Los datos son claros: la conflictividad penal adolescente no está en aumento. El 71,5 % de quienes tuvieron causas en 2024 no presentaban antecedentes previos, y el 73 % atravesó solo una causa en todo el año. Además, el 81 % de los delitos atribuidos fueron contra la propiedad, muchos en grado de tentativa. Estos números desmienten la existencia de una supuesta “epidemia de delincuencia juvenil” y, en cambio, revelan un fenómeno marginal pero socialmente amplificado.

Lo que sí crece es una narrativa que estigmatiza a la juventud, que instala miedo y exige castigo, sin detenerse a pensar en las condiciones sociales que muchas veces empujan a esos jóvenes al delito. No se trata de negar los hechos, sino de comprender que detrás de cada situación penal hay historias de vida atravesadas por la pobreza, la exclusión, la violencia institucional y el abandono estatal.

Radiografía de la injusticia

Frente al avance de discursos que reclaman el endurecimiento del sistema penal, es necesario preguntarse: ¿en qué evidencias se sustentan esas propuestas? ¿Qué voces son amplificadas y cuáles permanecen silenciadas?

Lo cierto es que estos discursos no se basan en datos, sino en estigmas. Reproducen un modelo tutelar que sigue viendo a niños, niñas y adolescentes como “objetos de control o castigo”, desconociendo su condición de sujetos plenos de derechos.

El sistema penal no opera en abstracto. Actúa sobre cuerpos concretos, y lo hace de forma selectiva, profundizando desigualdades de clase, género y territorio. En lugar de desplegar políticas sociales, educativas o de acompañamiento, se opta por el encierro como respuesta inmediata.

Esto contrasta abiertamente con el marco normativo vigente. La Ley 26.061 reconoce a las niñeces y adolescencias como sujetos de derechos, y la Convención sobre los Derechos del Niño de jerarquía constitucional establece que la privación de libertad debe ser la última medida posible, y por el menor tiempo necesario.
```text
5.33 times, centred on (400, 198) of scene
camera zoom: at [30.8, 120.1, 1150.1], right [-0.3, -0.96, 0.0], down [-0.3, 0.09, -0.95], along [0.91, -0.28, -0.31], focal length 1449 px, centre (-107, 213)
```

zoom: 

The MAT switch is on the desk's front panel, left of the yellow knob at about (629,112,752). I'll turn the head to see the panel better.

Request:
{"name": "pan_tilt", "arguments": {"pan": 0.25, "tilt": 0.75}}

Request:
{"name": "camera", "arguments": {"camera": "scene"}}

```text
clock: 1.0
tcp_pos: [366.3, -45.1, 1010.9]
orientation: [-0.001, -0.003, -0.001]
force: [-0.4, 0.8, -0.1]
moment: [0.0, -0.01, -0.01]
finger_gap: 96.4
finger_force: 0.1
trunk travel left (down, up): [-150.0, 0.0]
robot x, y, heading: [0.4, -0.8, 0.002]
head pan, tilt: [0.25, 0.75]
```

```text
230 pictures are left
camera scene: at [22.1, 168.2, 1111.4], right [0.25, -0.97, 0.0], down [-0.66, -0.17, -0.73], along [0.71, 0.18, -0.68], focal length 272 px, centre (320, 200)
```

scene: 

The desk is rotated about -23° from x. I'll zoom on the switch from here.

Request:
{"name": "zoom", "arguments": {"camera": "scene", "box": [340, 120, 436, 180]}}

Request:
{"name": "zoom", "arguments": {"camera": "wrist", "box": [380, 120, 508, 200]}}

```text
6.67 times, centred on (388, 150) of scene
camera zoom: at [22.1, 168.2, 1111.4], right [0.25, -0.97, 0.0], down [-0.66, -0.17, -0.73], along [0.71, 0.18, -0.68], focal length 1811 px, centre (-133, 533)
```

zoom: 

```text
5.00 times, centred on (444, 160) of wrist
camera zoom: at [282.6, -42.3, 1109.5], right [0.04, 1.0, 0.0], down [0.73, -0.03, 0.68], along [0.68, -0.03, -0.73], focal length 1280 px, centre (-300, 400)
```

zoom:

No obstante, la práctica estatal sigue anclada en una lógica tutelar y punitiva que refuerza el círculo de exclusión.

Es necesario desnaturalizar el castigo como primera y única respuesta frente a la conflictividad social. No se trata de minimizar hechos, sino de abordarlos desde una perspectiva integral, garantista y restaurativa. La prevención no es sinónimo de control policial: es inversión social. Es garantizar acceso efectivo a derechos, promover políticas públicas intersectoriales, y generar condiciones para que las adolescencias construyan proyectos de vida viables y dignos.

El Estado tiene una deuda profunda con las juventudes más vulneradas. Debe asumir su rol de garante de derechos: asegurar acceso a la educación, la salud, el trabajo, la cultura y la participación. El foco debe estar puesto en la inclusión, no en el castigo.

Las adolescencias no son el problema. Son el síntoma de una sociedad que no les ofrece oportunidades reales. Son el reflejo de las decisiones políticas que se postergan, de las desigualdades que se perpetúan, de los derechos que se niegan.